**Work to be completed**
Write out exactly the lines that run from the line containing "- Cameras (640" through the line containing "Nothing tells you"; both end lines belong to the answer.

**Given data**
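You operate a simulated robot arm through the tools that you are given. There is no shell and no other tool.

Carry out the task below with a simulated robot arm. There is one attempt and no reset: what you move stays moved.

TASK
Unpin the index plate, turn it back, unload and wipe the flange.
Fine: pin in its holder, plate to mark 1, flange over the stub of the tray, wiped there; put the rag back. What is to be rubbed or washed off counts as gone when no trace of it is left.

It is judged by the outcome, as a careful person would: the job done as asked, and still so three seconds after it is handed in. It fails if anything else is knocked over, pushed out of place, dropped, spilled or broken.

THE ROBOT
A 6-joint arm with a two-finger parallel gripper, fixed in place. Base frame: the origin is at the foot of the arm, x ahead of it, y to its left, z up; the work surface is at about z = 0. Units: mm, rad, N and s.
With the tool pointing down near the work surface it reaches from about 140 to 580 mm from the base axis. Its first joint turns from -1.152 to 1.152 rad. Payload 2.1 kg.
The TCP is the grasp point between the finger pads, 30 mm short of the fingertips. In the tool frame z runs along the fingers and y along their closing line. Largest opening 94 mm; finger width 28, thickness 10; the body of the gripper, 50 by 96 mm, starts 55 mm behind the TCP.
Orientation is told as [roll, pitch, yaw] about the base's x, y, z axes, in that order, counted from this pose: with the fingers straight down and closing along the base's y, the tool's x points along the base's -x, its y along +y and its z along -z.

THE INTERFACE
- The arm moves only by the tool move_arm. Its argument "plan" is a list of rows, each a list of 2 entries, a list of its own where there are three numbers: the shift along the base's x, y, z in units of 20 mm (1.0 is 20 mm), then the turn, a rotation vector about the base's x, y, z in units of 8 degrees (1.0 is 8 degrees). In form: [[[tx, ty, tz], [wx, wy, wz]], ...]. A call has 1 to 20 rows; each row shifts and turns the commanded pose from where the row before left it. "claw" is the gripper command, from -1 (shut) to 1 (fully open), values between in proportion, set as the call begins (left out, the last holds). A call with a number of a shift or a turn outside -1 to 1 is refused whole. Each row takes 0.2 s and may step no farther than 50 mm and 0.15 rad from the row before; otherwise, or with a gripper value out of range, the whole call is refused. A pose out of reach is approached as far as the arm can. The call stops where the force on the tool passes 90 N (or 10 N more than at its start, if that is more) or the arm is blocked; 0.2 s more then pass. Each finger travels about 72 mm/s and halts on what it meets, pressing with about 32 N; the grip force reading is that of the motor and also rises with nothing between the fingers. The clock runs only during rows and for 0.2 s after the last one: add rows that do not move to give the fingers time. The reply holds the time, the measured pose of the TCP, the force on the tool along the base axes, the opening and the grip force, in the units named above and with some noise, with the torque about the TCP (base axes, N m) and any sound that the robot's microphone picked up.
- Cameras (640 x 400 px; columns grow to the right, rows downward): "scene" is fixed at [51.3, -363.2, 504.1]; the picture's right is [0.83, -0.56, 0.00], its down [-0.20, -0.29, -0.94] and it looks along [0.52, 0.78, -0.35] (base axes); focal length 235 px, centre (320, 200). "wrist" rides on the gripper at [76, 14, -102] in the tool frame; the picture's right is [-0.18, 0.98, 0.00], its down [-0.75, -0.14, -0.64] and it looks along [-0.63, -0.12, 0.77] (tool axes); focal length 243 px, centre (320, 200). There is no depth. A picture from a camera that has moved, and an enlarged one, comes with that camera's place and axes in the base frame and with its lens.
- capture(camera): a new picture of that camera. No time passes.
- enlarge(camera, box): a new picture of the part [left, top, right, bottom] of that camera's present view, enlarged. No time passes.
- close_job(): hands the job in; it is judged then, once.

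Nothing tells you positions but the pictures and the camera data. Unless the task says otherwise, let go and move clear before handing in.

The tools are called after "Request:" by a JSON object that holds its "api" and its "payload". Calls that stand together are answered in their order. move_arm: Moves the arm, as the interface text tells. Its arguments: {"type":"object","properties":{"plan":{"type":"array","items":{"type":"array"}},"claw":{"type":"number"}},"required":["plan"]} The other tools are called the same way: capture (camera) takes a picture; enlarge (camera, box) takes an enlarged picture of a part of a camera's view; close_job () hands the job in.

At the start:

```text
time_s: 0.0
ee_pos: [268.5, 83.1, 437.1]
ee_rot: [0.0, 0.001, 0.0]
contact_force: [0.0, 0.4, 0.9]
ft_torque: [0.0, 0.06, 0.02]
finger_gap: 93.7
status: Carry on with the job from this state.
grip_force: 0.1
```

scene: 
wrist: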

**The answer**
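- Cameras (640 x 400 px; columns grow to the right, rows downward): "scene" is fixed at [51.3, -363.2, 504.1]; the picture's right is [0.83, -0.56, 0.00], its down [-0.20, -0.29, -0.94] and it looks along [0.52, 0.78, -0.35] (base axes); focal length 235 px, centre (320, 200). "wrist" rides on the gripper at [76, 14, -102] in the tool frame; the picture's right is [-0.18, 0.98, 0.00], its down [-0.75, -0.14, -0.64] and it looks along [-0.63, -0.12, 0.77] (tool axes); focal length 243 px, centre (320, 200). There is no depth. A picture from a camera that has moved, and an enlarged one, comes with that camera's place and axes in the base frame and with its lens.
- capture(camera): a new picture of that camera. No time passes.
- enlarge(camera, box): a new picture of the part [left, top, right, bottom] of that camera's present view, enlarged. No time passes.
- close_job(): hands the job in; it is judged then, once.

Nothing tells you positions but the pictures and the camera data. Unless the task says otherwise, let go and move clear before handing in.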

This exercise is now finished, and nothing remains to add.